There was a seminar about the origins of property and a number of other seminars. One was about film remixing and an archive for films set up in the Netherlands. I liked the film archives (because the tedious paperwork involved in finding copyright holders to a large number of films is – as a friend of mine expressed it – not a pain you would expose a bureaucrat to if you are a friend of bureaucrats, which, after 2.5 years at Lund University, I am).
At around the first Anonymous protests against Visa and Mastercard, Samir participated in a debate in Amsterdam along with a person he knows but I don’t but whose first name is Arnoud. They both have experiences running servers and ISPs. To the extent these things are not a mystery to me, it is probably because of Samir (f*kn TCP/IP-stack).
Anyway, I was later the recipient of a compliment on his performance, albeit with the reservation that Samir knows too much and his debates hold a level far higher than is normally viable. The exact wording was ”He is ten years ahead of his time.” I forwarded this. He did not really accept so well. But ten years ahead? I can believe that. I have always imagined Samir as a background mastermind who pulls strings with huge knowledge and understanding and so manages to thwart the entire debate to his advantage. In Sweden, a comparable individual would be Per Schlingmann, whose greatest achievement so far is turning the previously very unpopular conservative party (Moderaterna) into the currently largest political party in Sweden (35% of voters in polls as opposed to 25% support for Socialdemokraterna. In the land of perpetual social democracy!! As much as I dislike conservative politics, I do admire Schlingmann). Anyway, Samir would be like that except definitely not conservative (bearing in mind that one conservative swede was previously against net neutrality, and that another conservative swede is now condoning extra-territorial application of European union trademark law).
He is also doing paperwork for people running for local elections. He helps filling in small charts of questions about pirate policies in various local issues (how do we feel about motorways? building houses? new industrial areas?). This once ate about an hour of my visiting time at his house on a day we were going to go for a walk.
I wont mention the stuff he did around Tunisia again, I guess. Anyway, despite me, he organised a demonstration in The Hague outside the Peace Palace for Dutch Tunisians. He was invited as a speaker. So was Marietje Schaake from D66. Marietje attended the event, Samir did not.
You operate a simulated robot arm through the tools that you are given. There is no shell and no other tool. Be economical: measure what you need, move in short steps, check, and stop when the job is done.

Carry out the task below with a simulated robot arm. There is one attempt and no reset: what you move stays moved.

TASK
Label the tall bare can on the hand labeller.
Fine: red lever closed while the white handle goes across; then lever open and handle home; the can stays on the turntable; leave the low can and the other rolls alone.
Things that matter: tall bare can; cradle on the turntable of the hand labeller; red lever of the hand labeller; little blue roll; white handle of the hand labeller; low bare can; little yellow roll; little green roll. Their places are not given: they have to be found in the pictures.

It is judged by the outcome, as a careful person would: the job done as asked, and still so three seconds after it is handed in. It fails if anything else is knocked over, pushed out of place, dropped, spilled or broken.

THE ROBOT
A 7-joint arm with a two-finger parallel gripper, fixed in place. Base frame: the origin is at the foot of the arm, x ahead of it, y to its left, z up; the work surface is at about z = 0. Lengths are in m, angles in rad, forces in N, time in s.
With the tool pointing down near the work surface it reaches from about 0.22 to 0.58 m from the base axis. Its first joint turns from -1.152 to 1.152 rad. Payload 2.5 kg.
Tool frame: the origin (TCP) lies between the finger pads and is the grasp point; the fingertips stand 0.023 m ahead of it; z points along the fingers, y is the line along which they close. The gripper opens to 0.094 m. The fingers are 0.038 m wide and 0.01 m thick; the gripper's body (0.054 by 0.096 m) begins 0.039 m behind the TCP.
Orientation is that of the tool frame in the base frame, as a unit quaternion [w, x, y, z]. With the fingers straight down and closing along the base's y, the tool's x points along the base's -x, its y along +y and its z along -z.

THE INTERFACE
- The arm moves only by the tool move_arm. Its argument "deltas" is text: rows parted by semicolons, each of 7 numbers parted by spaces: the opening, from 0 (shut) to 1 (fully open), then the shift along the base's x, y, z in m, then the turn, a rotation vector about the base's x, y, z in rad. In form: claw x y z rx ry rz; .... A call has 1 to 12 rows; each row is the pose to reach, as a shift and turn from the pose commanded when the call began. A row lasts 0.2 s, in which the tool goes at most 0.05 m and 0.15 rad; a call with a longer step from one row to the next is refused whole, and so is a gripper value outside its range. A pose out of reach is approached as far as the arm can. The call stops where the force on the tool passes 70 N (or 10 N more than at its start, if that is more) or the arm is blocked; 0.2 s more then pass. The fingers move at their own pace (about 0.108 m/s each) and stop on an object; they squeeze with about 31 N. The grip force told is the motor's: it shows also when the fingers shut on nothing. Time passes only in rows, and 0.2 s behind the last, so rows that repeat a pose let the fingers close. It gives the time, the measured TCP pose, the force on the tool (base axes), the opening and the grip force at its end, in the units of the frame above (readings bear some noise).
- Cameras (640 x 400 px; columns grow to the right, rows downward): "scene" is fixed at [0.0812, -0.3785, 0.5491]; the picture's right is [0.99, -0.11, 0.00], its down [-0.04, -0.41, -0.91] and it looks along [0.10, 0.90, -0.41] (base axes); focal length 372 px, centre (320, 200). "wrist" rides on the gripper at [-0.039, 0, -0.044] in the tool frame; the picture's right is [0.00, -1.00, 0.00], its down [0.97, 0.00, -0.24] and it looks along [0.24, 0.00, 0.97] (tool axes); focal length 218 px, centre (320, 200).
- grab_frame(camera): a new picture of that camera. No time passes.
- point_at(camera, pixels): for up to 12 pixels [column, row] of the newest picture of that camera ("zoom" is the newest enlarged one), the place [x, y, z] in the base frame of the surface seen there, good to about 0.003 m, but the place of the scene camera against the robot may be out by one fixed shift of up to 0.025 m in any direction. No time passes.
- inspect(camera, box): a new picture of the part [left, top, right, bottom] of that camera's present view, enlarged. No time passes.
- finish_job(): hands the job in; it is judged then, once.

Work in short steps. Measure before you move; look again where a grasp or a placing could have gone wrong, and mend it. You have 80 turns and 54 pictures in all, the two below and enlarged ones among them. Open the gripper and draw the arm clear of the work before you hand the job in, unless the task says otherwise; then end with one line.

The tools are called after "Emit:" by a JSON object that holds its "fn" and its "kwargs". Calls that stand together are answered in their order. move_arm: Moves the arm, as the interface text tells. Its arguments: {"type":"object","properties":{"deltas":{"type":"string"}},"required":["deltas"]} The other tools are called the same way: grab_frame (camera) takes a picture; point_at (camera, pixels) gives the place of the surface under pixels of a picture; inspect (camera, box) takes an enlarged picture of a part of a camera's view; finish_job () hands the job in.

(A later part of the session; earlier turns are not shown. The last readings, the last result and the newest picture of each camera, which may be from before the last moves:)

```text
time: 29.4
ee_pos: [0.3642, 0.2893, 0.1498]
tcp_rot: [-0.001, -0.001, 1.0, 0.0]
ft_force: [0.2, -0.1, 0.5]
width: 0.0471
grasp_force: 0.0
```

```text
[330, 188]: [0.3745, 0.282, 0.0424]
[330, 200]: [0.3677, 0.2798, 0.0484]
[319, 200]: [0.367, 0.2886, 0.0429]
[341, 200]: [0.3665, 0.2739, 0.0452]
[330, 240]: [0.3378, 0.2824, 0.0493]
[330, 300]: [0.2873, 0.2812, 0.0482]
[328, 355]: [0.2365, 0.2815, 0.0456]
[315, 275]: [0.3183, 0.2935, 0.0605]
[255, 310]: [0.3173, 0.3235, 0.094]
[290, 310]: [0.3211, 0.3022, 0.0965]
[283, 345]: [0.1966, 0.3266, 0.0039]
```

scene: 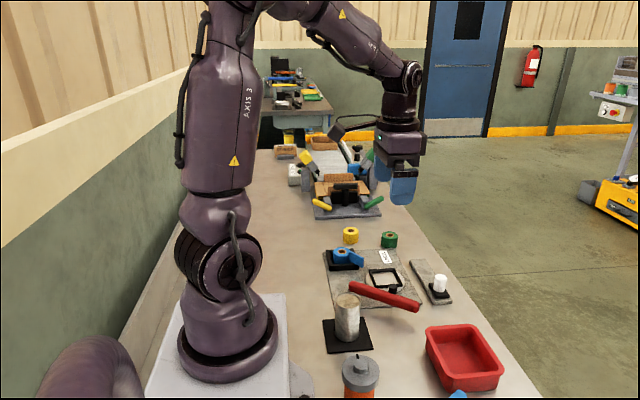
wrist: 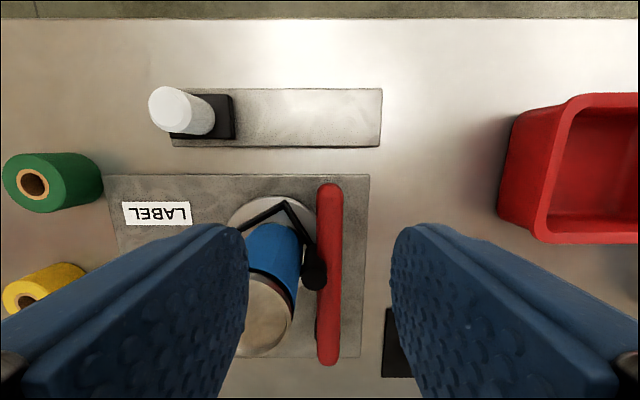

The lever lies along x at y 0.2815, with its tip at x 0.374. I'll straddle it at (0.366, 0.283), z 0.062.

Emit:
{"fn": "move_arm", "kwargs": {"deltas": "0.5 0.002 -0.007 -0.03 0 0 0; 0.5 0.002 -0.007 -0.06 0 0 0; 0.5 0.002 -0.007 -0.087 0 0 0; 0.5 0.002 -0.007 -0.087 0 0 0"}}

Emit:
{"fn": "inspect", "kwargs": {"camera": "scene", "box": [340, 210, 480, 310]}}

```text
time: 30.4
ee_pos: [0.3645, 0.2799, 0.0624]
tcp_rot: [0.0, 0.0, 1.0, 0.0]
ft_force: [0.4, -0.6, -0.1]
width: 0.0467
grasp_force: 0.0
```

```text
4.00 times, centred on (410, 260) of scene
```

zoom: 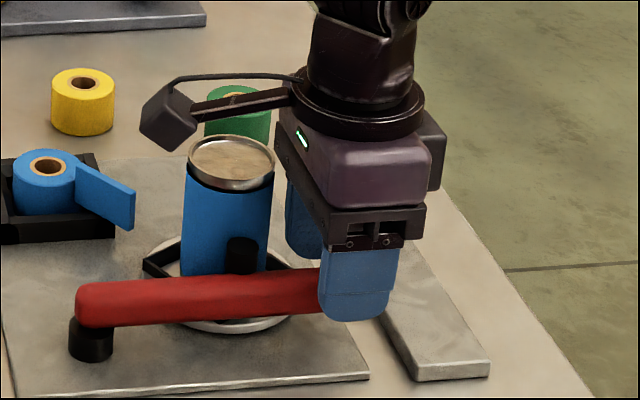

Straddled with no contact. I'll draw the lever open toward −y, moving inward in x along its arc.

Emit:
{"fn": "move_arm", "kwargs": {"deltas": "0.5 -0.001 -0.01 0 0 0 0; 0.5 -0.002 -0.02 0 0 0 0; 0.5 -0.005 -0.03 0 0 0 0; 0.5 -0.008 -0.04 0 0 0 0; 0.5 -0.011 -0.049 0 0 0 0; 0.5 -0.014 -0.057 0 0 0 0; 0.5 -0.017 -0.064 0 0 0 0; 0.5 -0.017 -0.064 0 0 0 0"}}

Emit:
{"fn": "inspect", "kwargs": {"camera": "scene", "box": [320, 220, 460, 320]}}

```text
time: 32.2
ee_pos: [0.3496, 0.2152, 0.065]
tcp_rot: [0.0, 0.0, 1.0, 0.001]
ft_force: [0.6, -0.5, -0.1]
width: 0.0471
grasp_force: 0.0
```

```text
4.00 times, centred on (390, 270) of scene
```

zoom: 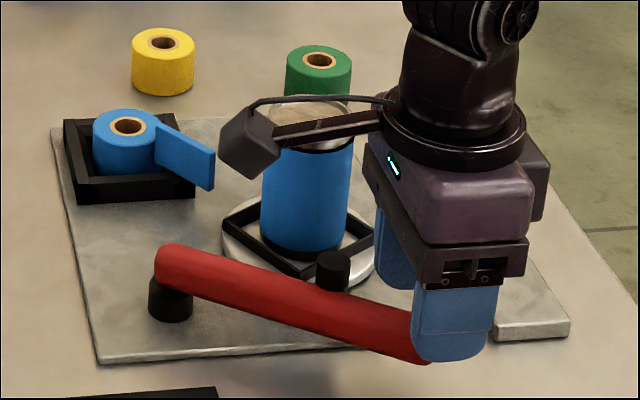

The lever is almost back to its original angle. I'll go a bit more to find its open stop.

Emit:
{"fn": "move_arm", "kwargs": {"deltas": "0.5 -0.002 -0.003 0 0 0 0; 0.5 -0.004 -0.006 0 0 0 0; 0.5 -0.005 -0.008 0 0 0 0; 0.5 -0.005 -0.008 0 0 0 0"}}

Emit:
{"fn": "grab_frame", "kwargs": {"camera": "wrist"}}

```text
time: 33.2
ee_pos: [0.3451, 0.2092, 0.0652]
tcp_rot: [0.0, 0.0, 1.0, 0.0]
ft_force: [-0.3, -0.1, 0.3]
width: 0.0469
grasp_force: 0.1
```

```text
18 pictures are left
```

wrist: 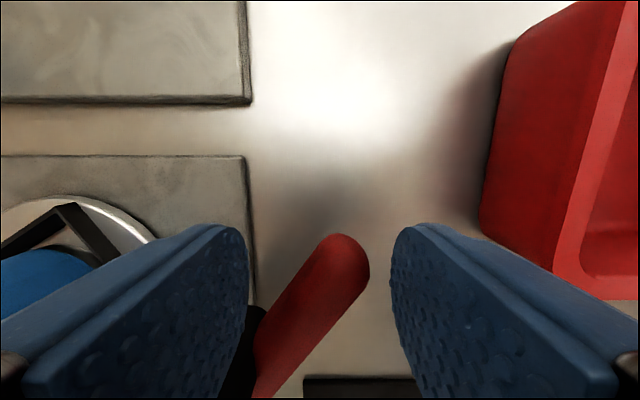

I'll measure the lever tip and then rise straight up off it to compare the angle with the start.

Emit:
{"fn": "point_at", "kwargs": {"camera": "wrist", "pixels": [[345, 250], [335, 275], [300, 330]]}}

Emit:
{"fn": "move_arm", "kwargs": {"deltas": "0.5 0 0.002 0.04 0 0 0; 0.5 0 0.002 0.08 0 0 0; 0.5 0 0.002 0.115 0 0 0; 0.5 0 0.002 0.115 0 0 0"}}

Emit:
I suspect this is very much because of me (I couldn’t really afford going to the Hague and I was at his house and coupled with my suspicions of demonstrations you can see where it goes…), but probably a bit for other reasons as well..
He achieves disturbingly much for being a person whose comrade in arms can say that nobody really knows how much he’s doing. When I sit around and try to accomplish things in general, he threatens me with testing me on the OSI-model at a later date (this date has not yet occured, which is probably good because I can’t remember what the the layer between the session layer and the application layer is called (alternatively it’s the one that’s below both of them). The bottom of a TCP/IP stack is the link layer). Also, we barely ever have time for walks (I sound really cheesy now).
Anyway. I am still impressed, and perplexed, sometimes even annoyed, by the amount of times he has went towards demonstrations and wet socks. Also I haven’t mentioned the amount of people he manages to meet every week at meet-ups for member of Piratenpartij. He reminds me of Rick Falkvinge in that respect and I remember with guilt (given, not very much guilt) that I had problems going to any meeting further away from me than 30 minutes with public transport.
PS. If you made it this far, surely you also have the time to read the short story Understand by Ted Chiang as I adviced you to do at the beginning of the blogpost.